» WHAT IS ASKED: Locate every line that holds the string "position" and copy it.

Entries from robot sessions:
--------------------------------------------------

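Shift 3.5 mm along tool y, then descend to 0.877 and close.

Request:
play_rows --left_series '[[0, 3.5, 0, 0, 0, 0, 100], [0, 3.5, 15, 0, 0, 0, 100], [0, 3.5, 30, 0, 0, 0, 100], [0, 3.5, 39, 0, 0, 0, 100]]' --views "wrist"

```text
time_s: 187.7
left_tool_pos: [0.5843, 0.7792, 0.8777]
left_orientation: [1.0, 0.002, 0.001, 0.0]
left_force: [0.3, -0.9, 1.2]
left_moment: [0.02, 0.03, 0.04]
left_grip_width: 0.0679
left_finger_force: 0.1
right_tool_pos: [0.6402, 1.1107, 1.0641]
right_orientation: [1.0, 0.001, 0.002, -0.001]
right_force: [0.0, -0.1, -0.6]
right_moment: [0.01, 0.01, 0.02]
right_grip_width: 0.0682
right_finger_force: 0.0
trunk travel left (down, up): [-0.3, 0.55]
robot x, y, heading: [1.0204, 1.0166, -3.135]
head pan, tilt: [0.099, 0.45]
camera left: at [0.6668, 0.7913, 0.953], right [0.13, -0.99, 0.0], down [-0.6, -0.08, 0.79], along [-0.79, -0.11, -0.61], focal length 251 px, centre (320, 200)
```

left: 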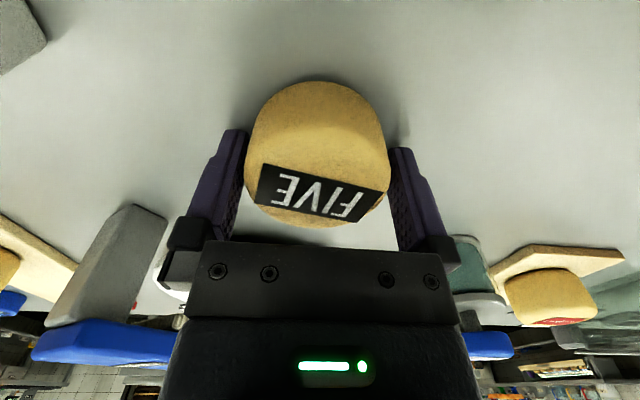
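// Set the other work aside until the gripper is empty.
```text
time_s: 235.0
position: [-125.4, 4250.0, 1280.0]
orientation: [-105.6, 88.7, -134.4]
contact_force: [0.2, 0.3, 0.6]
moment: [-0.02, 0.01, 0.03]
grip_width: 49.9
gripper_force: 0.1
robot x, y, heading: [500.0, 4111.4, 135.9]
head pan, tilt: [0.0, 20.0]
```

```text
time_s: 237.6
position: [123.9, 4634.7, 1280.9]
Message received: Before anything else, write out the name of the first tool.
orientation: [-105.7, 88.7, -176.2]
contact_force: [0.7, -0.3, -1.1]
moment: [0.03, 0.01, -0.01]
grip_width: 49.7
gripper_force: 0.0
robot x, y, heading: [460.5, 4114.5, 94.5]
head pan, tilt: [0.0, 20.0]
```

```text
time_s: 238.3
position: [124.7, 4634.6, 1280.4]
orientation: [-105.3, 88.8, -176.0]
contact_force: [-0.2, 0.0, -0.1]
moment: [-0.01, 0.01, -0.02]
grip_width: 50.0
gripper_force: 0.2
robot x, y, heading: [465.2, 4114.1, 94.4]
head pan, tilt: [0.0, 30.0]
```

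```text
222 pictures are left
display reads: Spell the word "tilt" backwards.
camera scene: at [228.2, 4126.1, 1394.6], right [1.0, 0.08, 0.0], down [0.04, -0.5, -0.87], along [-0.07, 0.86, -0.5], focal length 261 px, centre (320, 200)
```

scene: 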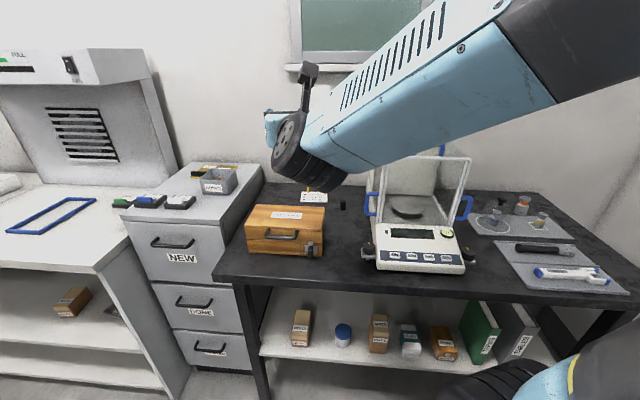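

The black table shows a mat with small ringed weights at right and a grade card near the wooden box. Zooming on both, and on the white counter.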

--------------------------------------------------

» RESULT OF THIS EXERCISE:
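position: [-125.4, 4250.0, 1280.0]
position: [123.9, 4634.7, 1280.9]
position: [124.7, 4634.6, 1280.4]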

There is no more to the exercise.